**THE EXERCISE**
Could you give the data below again, exactly and completely?

:::

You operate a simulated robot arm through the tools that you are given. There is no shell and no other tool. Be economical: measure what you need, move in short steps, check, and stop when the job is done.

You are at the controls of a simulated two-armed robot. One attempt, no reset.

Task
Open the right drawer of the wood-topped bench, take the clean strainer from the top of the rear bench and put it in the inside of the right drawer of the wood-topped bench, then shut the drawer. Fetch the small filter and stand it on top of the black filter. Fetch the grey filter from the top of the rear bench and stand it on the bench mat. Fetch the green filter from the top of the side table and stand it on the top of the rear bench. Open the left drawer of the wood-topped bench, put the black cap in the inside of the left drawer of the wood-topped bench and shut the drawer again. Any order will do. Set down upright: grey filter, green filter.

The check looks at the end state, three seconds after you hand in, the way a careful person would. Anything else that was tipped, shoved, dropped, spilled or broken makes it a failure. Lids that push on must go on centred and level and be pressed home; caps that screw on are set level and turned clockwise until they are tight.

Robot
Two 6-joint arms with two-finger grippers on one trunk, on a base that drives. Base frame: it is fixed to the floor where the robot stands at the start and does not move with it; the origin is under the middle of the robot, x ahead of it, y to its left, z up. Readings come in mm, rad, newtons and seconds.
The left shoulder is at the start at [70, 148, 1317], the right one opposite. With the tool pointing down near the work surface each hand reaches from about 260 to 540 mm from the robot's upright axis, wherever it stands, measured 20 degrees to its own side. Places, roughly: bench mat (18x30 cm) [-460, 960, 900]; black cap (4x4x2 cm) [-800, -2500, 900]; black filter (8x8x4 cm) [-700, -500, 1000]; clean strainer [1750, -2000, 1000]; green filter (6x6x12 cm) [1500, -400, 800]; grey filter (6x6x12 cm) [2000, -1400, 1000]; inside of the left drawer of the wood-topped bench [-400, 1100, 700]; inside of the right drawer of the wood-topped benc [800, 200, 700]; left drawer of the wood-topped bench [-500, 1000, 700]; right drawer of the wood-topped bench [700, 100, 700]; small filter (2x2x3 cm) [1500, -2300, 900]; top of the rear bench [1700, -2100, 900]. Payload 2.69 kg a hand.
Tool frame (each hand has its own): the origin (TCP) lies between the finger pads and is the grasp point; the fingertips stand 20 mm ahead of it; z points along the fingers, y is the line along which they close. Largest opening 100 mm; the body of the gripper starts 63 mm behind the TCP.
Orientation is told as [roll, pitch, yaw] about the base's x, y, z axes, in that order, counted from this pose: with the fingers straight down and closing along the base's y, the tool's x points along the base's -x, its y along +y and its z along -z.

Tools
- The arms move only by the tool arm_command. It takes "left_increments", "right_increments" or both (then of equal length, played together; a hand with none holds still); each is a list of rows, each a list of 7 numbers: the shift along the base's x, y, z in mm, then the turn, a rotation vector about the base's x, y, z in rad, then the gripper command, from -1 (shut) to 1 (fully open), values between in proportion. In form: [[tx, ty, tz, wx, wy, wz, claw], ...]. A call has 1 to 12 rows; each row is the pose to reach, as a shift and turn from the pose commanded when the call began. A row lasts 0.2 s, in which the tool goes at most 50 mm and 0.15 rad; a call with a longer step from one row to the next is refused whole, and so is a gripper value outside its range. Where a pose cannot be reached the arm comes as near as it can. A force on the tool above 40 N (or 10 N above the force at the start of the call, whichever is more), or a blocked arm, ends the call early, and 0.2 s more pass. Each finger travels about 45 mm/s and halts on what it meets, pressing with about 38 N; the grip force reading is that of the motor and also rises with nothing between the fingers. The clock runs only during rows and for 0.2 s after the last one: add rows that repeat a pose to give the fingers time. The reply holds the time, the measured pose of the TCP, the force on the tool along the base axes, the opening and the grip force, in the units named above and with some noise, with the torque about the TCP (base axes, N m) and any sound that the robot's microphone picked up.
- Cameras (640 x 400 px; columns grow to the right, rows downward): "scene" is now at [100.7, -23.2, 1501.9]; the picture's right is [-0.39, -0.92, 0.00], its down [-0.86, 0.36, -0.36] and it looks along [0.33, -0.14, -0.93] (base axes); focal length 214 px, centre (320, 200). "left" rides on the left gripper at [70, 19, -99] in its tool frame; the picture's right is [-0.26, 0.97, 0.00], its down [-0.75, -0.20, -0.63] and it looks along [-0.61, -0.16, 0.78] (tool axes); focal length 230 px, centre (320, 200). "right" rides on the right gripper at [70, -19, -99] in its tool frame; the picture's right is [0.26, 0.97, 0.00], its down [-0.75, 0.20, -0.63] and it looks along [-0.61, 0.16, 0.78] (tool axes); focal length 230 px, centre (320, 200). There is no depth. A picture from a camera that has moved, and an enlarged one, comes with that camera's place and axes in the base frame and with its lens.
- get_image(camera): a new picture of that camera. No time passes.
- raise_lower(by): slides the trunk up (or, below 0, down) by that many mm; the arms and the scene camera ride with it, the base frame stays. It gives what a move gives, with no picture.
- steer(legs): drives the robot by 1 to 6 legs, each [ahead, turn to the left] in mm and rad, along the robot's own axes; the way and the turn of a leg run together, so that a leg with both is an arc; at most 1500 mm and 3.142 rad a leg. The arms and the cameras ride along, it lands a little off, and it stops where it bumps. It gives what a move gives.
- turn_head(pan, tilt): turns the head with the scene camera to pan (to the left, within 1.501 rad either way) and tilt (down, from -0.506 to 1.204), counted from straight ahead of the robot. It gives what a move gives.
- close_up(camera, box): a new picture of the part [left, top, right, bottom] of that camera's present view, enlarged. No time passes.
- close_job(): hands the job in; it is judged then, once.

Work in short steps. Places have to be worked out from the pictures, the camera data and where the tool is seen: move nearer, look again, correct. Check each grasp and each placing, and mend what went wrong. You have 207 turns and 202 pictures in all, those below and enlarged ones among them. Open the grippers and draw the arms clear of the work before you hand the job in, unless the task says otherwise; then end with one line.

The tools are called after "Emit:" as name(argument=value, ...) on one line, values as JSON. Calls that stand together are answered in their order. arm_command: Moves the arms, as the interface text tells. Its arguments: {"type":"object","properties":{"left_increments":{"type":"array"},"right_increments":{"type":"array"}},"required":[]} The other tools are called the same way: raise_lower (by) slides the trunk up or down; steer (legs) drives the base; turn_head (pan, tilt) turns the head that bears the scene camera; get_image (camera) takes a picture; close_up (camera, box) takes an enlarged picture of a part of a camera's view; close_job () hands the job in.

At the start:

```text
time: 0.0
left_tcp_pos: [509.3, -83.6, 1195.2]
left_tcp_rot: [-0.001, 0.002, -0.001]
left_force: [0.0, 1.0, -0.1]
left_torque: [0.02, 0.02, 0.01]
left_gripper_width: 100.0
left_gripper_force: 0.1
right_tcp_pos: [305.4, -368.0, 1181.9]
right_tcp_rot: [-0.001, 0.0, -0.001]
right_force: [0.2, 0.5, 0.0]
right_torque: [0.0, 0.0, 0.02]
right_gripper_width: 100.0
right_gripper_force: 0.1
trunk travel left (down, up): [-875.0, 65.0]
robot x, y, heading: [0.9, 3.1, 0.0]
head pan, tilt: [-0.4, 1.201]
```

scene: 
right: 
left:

:::

**FINAL ANSWER**
You operate a simulated robot arm through the tools that you are given. There is no shell and no other tool. Be economical: measure what you need, move in short steps, check, and stop when the job is done.

You are at the controls of a simulated two-armed robot. One attempt, no reset.

Task
Open the right drawer of the wood-topped bench, take the clean strainer from the top of the rear bench and put it in the inside of the right drawer of the wood-topped bench, then shut the drawer. Fetch the small filter and stand it on top of the black filter. Fetch the grey filter from the top of the rear bench and stand it on the bench mat. Fetch the green filter from the top of the side table and stand it on the top of the rear bench. Open the left drawer of the wood-topped bench, put the black cap in the inside of the left drawer of the wood-topped bench and shut the drawer again. Any order will do. Set down upright: grey filter, green filter.

The check looks at the end state, three seconds after you hand in, the way a careful person would. Anything else that was tipped, shoved, dropped, spilled or broken makes it a failure. Lids that push on must go on centred and level and be pressed home; caps that screw on are set level and turned clockwise until they are tight.

Robot
Two 6-joint arms with two-finger grippers on one trunk, on a base that drives. Base frame: it is fixed to the floor where the robot stands at the start and does not move with it; the origin is under the middle of the robot, x ahead of it, y to its left, z up. Readings come in mm, rad, newtons and seconds.
The left shoulder is at the start at [70, 148, 1317], the right one opposite. With the tool pointing down near the work surface each hand reaches from about 260 to 540 mm from the robot's upright axis, wherever it stands, measured 20 degrees to its own side. Places, roughly: bench mat (18x30 cm) [-460, 960, 900]; black cap (4x4x2 cm) [-800, -2500, 900]; black filter (8x8x4 cm) [-700, -500, 1000]; clean strainer [1750, -2000, 1000]; green filter (6x6x12 cm) [1500, -400, 800]; grey filter (6x6x12 cm) [2000, -1400, 1000]; inside of the left drawer of the wood-topped bench [-400, 1100, 700]; inside of the right drawer of the wood-topped benc [800, 200, 700]; left drawer of the wood-topped bench [-500, 1000, 700]; right drawer of the wood-topped bench [700, 100, 700]; small filter (2x2x3 cm) [1500, -2300, 900]; top of the rear bench [1700, -2100, 900]. Payload 2.69 kg a hand.
Tool frame (each hand has its own): the origin (TCP) lies between the finger pads and is the grasp point; the fingertips stand 20 mm ahead of it; z points along the fingers, y is the line along which they close. Largest opening 100 mm; the body of the gripper starts 63 mm behind the TCP.
Orientation is told as [roll, pitch, yaw] about the base's x, y, z axes, in that order, counted from this pose: with the fingers straight down and closing along the base's y, the tool's x points along the base's -x, its y along +y and its z along -z.

Tools
- The arms move only by the tool arm_command. It takes "left_increments", "right_increments" or both (then of equal length, played together; a hand with none holds still); each is a list of rows, each a list of 7 numbers: the shift along the base's x, y, z in mm, then the turn, a rotation vector about the base's x, y, z in rad, then the gripper command, from -1 (shut) to 1 (fully open), values between in proportion. In form: [[tx, ty, tz, wx, wy, wz, claw], ...]. A call has 1 to 12 rows; each row is the pose to reach, as a shift and turn from the pose commanded when the call began. A row lasts 0.2 s, in which the tool goes at most 50 mm and 0.15 rad; a call with a longer step from one row to the next is refused whole, and so is a gripper value outside its range. Where a pose cannot be reached the arm comes as near as it can. A force on the tool above 40 N (or 10 N above the force at the start of the call, whichever is more), or a blocked arm, ends the call early, and 0.2 s more pass. Each finger travels about 45 mm/s and halts on what it meets, pressing with about 38 N; the grip force reading is that of the motor and also rises with nothing between the fingers. The clock runs only during rows and for 0.2 s after the last one: add rows that repeat a pose to give the fingers time. The reply holds the time, the measured pose of the TCP, the force on the tool along the base axes, the opening and the grip force, in the units named above and with some noise, with the torque about the TCP (base axes, N m) and any sound that the robot's microphone picked up.
- Cameras (640 x 400 px; columns grow to the right, rows downward): "scene" is now at [100.7, -23.2, 1501.9]; the picture's right is [-0.39, -0.92, 0.00], its down [-0.86, 0.36, -0.36] and it looks along [0.33, -0.14, -0.93] (base axes); focal length 214 px, centre (320, 200). "left" rides on the left gripper at [70, 19, -99] in its tool frame; the picture's right is [-0.26, 0.97, 0.00], its down [-0.75, -0.20, -0.63] and it looks along [-0.61, -0.16, 0.78] (tool axes); focal length 230 px, centre (320, 200). "right" rides on the right gripper at [70, -19, -99] in its tool frame; the picture's right is [0.26, 0.97, 0.00], its down [-0.75, 0.20, -0.63] and it looks along [-0.61, 0.16, 0.78] (tool axes); focal length 230 px, centre (320, 200). There is no depth. A picture from a camera that has moved, and an enlarged one, comes with that camera's place and axes in the base frame and with its lens.
- get_image(camera): a new picture of that camera. No time passes.
- raise_lower(by): slides the trunk up (or, below 0, down) by that many mm; the arms and the scene camera ride with it, the base frame stays. It gives what a move gives, with no picture.
- steer(legs): drives the robot by 1 to 6 legs, each [ahead, turn to the left] in mm and rad, along the robot's own axes; the way and the turn of a leg run together, so that a leg with both is an arc; at most 1500 mm and 3.142 rad a leg. The arms and the cameras ride along, it lands a little off, and it stops where it bumps. It gives what a move gives.
- turn_head(pan, tilt): turns the head with the scene camera to pan (to the left, within 1.501 rad either way) and tilt (down, from -0.506 to 1.204), counted from straight ahead of the robot. It gives what a move gives.
- close_up(camera, box): a new picture of the part [left, top, right, bottom] of that camera's present view, enlarged. No time passes.
- close_job(): hands the job in; it is judged then, once.

Work in short steps. Places have to be worked out from the pictures, the camera data and where the tool is seen: move nearer, look again, correct. Check each grasp and each placing, and mend what went wrong. You have 207 turns and 202 pictures in all, those below and enlarged ones among them. Open the grippers and draw the arms clear of the work before you hand the job in, unless the task says otherwise; then end with one line.

The tools are called after "Emit:" as name(argument=value, ...) on one line, values as JSON. Calls that stand together are answered in their order. arm_command: Moves the arms, as the interface text tells. Its arguments: {"type":"object","properties":{"left_increments":{"type":"array"},"right_increments":{"type":"array"}},"required":[]} The other tools are called the same way: raise_lower (by) slides the trunk up or down; steer (legs) drives the base; turn_head (pan, tilt) turns the head that bears the scene camera; get_image (camera) takes a picture; close_up (camera, box) takes an enlarged picture of a part of a camera's view; close_job () hands the job in.

At the start:

```text
time: 0.0
left_tcp_pos: [509.3, -83.6, 1195.2]
left_tcp_rot: [-0.001, 0.002, -0.001]
left_force: [0.0, 1.0, -0.1]
left_torque: [0.02, 0.02, 0.01]
left_gripper_width: 100.0
left_gripper_force: 0.1
right_tcp_pos: [305.4, -368.0, 1181.9]
right_tcp_rot: [-0.001, 0.0, -0.001]
right_force: [0.2, 0.5, 0.0]
right_torque: [0.0, 0.0, 0.02]
right_gripper_width: 100.0
right_gripper_force: 0.1
trunk travel left (down, up): [-875.0, 65.0]
robot x, y, heading: [0.9, 3.1, 0.0]
head pan, tilt: [-0.4, 1.201]
```

scene: 
right: 
left:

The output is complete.